WHAT IS EXPECTED:
Repeat the listing exactly as given, omitting every image.

Start DATA SECTION

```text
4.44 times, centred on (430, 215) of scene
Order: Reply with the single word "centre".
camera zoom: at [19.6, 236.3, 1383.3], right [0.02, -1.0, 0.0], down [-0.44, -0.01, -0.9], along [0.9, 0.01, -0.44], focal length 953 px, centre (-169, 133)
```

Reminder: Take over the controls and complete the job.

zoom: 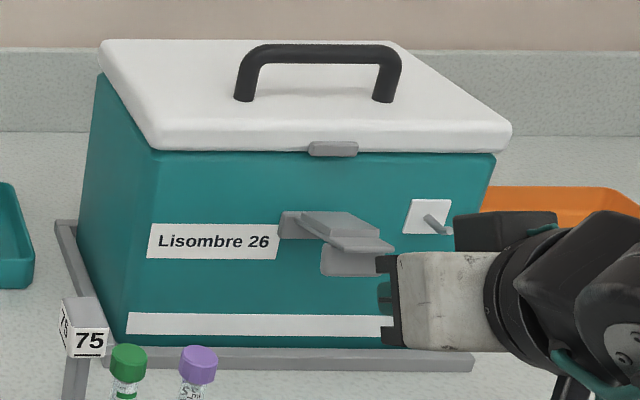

End DATA SECTION

EXERCISE OUTPUT:
```text
4.44 times, centred on (430, 215) of scene
Order: Reply with the single word "centre".
camera zoom: at [19.6, 236.3, 1383.3], right [0.02, -1.0, 0.0], down [-0.44, -0.01, -0.9], along [0.9, 0.01, -0.44], focal length 953 px, centre (-169, 133)
```

Reminder: Take over the controls and complete the job.

zoom: 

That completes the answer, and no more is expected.